Exercise
The required output is the exact run of lines from the line containing "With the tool" to the line containing "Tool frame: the", inclusive, and nothing besides. Give them as a Markdown table with the columns Place and Line content: a running number and the line, blank lines left out.

Information shown
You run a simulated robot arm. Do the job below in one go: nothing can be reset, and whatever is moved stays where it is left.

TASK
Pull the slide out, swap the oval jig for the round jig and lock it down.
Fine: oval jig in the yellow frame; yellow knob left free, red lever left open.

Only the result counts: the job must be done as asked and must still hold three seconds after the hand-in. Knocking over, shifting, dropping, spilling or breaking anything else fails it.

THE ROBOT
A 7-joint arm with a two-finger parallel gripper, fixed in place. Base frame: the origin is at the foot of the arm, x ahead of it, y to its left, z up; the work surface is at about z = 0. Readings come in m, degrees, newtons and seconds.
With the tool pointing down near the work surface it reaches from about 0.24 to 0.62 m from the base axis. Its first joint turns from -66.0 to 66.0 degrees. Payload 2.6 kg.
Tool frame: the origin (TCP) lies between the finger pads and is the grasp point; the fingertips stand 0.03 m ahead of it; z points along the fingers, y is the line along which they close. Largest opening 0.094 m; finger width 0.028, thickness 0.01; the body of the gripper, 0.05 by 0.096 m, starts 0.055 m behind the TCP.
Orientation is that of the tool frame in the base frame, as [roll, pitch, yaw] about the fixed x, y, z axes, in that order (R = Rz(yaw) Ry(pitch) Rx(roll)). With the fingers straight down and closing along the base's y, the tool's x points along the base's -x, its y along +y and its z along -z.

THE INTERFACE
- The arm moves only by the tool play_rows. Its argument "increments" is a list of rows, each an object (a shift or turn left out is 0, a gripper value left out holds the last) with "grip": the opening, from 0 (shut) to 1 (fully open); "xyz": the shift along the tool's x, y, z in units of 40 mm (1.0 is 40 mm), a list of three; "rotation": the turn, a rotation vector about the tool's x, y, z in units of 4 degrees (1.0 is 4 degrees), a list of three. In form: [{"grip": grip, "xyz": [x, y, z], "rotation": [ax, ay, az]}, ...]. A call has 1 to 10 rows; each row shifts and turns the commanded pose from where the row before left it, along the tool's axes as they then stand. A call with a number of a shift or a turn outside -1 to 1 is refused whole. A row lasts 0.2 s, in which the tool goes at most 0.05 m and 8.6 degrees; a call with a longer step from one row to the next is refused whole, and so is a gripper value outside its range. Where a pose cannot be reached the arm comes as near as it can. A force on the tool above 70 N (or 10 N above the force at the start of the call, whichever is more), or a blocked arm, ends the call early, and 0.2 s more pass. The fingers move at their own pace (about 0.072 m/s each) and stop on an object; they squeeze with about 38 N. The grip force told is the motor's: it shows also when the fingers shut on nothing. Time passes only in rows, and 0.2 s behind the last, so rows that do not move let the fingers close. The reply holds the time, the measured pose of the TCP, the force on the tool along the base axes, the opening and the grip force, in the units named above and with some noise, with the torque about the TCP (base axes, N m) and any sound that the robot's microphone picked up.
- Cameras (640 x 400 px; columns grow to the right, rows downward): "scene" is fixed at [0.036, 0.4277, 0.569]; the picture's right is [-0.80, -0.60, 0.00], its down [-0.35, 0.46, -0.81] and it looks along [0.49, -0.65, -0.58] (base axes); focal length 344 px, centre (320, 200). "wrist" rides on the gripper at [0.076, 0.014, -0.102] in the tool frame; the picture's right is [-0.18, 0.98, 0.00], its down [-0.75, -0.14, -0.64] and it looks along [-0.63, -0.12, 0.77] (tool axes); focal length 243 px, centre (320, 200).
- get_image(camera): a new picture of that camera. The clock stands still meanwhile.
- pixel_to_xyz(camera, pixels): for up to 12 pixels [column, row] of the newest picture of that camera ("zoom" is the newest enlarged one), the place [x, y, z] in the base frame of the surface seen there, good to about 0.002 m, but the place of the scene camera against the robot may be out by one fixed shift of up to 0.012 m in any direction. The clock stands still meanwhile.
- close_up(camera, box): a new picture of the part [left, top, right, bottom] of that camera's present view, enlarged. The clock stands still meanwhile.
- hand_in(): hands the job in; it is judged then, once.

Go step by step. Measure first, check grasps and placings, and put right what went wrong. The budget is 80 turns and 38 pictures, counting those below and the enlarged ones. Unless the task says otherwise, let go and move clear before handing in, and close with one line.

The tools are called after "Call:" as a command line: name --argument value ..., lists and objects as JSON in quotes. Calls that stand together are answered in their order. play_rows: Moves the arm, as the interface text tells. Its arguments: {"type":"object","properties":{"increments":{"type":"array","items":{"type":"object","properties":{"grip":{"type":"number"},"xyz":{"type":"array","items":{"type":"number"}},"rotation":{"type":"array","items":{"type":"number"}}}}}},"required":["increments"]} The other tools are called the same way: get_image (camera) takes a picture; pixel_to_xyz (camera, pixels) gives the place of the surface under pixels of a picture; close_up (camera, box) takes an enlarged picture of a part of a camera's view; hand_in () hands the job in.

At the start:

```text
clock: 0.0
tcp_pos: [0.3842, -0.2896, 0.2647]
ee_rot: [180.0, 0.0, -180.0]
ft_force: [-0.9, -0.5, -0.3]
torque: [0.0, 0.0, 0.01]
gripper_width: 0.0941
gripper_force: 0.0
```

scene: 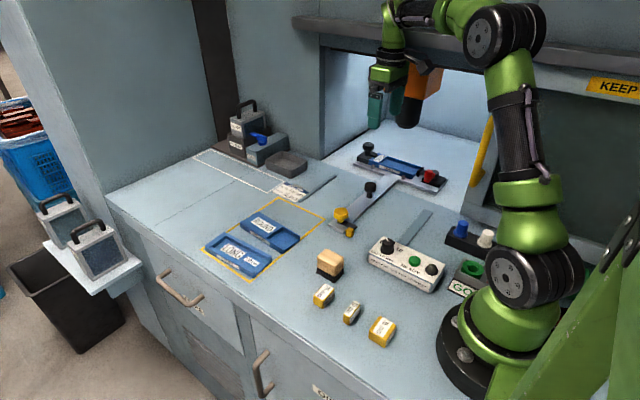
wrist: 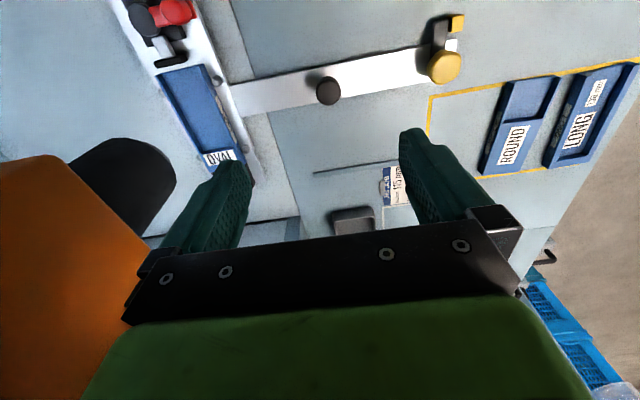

Full response
| Place | Line content |
|---|---|
| 1 | With the tool pointing down near the work surface it reaches from about 0.24 to 0.62 m from the base axis. Its first joint turns from -66.0 to 66.0 degrees. Payload 2.6 kg. |
| 2 | Tool frame: the origin (TCP) lies between the finger pads and is the grasp point; the fingertips stand 0.03 m ahead of it; z points along the fingers, y is the line along which they close. Largest opening 0.094 m; finger width 0.028, thickness 0.01; the body of the gripper, 0.05 by 0.096 m, starts 0.055 m behind the TCP. |